Mixing notations within a single document is fine if you flag it once: "all dates BCE/CE except where noted". Mixing year-zero conventions (no-zero vs astronomical) within a single calculation is not fine and produces off-by-one errors. Pick one and stick to it.
Most modern textbooks, museum captions, and academic publications use BCE/CE. Popular culture and religious texts retain BC/AD. The calculator handles both: the era labels switch when you toggle the notation, but the underlying math is identical.
BC to AD calendar history
Dionysius Exiguus published the AD system in 525 AD inside a table for calculating Easter. Before Dionysius, Christian Europe used the Diocletian era (counted from emperor Diocletian's accession in 284 AD). Dionysius wanted to avoid honouring a persecutor of Christians, so he switched the reference to what he calculated as the year of the Incarnation.
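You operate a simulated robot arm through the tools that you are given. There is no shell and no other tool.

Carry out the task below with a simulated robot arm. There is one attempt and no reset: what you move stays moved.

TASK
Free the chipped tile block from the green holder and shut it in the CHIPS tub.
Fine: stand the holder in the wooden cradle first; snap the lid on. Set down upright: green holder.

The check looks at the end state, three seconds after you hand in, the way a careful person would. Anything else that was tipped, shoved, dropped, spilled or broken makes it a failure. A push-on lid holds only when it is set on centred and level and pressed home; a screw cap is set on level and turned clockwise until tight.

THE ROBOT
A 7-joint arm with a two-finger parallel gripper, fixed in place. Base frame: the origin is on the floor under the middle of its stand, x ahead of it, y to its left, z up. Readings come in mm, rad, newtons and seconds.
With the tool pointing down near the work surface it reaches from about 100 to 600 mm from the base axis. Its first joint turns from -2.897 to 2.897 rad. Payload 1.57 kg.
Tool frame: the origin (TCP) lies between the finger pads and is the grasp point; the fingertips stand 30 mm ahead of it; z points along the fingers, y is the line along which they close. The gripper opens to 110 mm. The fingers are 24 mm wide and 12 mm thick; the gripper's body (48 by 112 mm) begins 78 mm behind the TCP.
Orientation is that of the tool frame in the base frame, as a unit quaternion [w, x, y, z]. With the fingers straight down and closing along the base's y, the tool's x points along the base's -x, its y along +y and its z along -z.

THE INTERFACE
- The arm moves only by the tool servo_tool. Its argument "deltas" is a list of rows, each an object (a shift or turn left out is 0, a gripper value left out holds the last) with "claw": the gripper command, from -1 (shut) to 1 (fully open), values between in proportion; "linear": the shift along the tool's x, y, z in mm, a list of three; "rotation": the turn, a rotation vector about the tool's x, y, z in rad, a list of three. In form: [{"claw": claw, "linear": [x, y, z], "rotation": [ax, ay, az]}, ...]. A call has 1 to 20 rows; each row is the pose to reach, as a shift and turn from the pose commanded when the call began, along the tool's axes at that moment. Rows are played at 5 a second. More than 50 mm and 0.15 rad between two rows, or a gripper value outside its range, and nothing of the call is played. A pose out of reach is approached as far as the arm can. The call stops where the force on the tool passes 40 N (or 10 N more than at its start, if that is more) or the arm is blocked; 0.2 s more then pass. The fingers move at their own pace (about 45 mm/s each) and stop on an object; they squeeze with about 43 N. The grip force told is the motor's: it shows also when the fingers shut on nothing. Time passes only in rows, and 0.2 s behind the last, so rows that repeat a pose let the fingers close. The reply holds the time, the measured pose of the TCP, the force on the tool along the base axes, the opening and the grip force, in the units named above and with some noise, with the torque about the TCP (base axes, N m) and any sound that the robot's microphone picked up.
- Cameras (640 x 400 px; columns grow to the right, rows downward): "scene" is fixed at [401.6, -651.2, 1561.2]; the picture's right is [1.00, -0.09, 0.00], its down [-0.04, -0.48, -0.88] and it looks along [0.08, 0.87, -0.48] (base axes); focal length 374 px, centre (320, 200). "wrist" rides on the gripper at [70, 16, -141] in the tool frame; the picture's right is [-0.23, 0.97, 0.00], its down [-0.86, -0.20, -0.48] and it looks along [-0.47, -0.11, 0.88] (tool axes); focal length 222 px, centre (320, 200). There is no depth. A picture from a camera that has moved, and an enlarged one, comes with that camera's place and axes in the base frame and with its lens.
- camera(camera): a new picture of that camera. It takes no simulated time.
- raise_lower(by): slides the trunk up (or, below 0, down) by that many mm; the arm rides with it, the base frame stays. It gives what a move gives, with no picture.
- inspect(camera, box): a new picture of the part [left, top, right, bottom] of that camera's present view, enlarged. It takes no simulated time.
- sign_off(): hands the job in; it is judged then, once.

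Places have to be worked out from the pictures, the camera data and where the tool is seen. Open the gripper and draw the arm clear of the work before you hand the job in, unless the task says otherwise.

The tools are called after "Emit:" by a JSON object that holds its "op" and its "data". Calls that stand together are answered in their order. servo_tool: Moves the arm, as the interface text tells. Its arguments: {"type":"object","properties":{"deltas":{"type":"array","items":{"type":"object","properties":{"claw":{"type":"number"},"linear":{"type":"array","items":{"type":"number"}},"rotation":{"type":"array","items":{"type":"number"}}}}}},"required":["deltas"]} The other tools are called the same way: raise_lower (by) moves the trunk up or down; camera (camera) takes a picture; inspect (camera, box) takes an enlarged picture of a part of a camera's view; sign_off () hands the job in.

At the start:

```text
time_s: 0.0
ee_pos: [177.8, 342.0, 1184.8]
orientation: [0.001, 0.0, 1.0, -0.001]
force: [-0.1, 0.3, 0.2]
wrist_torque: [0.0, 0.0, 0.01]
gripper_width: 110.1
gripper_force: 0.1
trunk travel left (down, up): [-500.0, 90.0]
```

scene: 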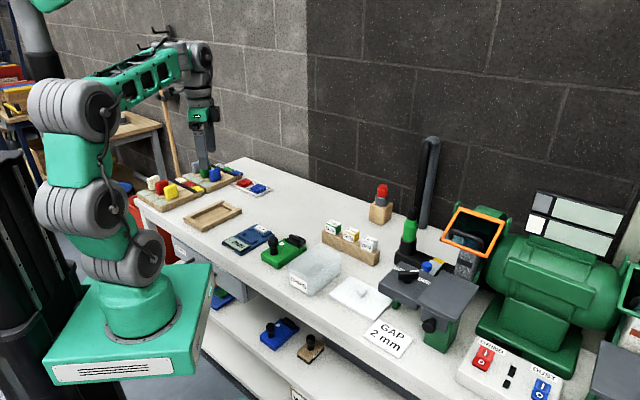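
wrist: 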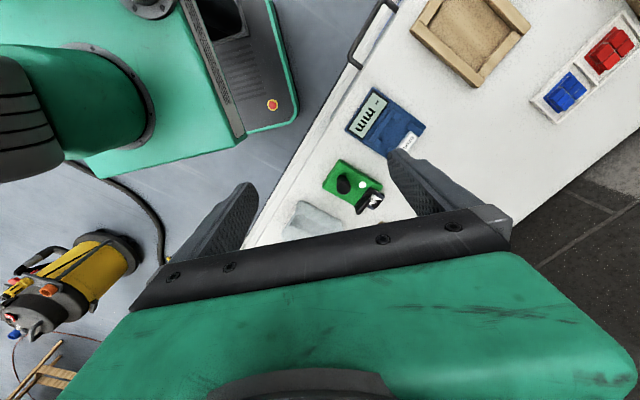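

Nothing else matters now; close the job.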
The system spread slowly: it reached the Frankish empire by 800, England by 700 (via the Venerable Bede), and Spain only in the 14th century.
Dionysius almost certainly miscalculated. Modern historians place Jesus's birth between 6 BC and 4 BC, based on the death of Herod the Great in 4 BC. The calendar kept Dionysius's numbering anyway, because changing it would have invalidated centuries of accumulated dates. The BC label was added later: Bede used it in his 731 ecclesiastical history.
Calculator edge cases and limits
The calculator accepts positive integers from 1 up to 100,000 for each year. There is no upper limit on archaeological or geological dating, but past 10,000 BC the Gregorian calendar arithmetic becomes increasingly proleptic (back-projected) and is best handled in astronomical years anyway. Same-era inputs of identical years return zero, which is correct.
This calculator works for the Gregorian and Julian (BC/AD) system only. Hebrew, Islamic, Chinese, and other lunisolar calendars use different reference points and do not translate by simple year-number conversion. For cross-calendar conversions, use a dedicated calendrical tool.